Exhibition: Alterpiece of San Benito el Real - Bilbao Fine Arts Museum

The guest work

Finished

2006-01-16 • 2006-03-31

Alterpiece of San Benito el Real

Mogrobejo hall

These two beautiful polychrome wood reliefs form part of the altarpiece in the San Benito el Real Monastery in Valladolid and, at present, belong to the National Sculpture Museum of the same city. 

Alonso Berruguete (Paredes de Nava, Palencia, 1489 - Toledo, 1561) was commissioned to do the altarpiece by the abbot of the Benedictine Community of Vallodolid to celebrate various episodes of the life of the founder, Saint Benito of Nursia. Berruguete began work on the altarpiece in 1526 after a long stay in Italy, where he became acquainted with the works of Donatello, Miguel Ángel and Leonardo. For this reason, it combines elements that are part of the medieval artistic tradition with a new spirit deriving from the Italian Renaissance style.

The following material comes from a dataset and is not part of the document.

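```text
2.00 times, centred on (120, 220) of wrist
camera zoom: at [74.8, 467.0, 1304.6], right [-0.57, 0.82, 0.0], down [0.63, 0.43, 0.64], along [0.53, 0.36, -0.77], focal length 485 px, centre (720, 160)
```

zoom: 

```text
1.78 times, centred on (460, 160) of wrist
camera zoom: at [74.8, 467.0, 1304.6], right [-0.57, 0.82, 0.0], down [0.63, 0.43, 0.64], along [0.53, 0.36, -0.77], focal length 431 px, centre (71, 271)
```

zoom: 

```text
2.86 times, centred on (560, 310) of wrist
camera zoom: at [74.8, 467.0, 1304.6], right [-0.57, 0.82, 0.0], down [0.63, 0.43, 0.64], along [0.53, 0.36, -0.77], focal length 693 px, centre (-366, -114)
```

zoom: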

Among the first of these elements may be found expressive dramatism or the symbolic use of gold backgrounds while classicist elements are present in the fluency of the landscape and in the search for verism in the characterisation of the personages  and in the narration of religious fact. The altarpiece, which is composed of a Renaissance architectural structure and a large number of figures, reliefs and paintings, was not finished until 1533. The iconographic programme included representations of prophets and apostles next to scenes of Christ's childhood and, as in the case of these two reliefs, Benedictine themes. 

According to the biography of Saint Benito written by San Gregorio Magno, on one occasion, the Saint envisaged the danger Saint Placid's life was in after falling into the water and he called for the most virtuous of his followers, Saint Mauro, who, walking on the water, went to his aid. In another episode, the saint decided to build a monastery on Mount Subiaco.

In the face of his disciples' disappointment at not finding water in the chosen place, Saint Benito informed them that, miraculously, water was gushing from the mountain peak. In the representation of both chapters, Berruguete situates the saint on one side, where he goes practically unnoticed, which underlines the dignity of the personage. On the other side a tree trunk of great naturalism closes the composition.

In both scenes Berruguete's technical skill bestows on the personages a corporeal nature and a movement which go towards creating a work of extraordinarily expressive intensity.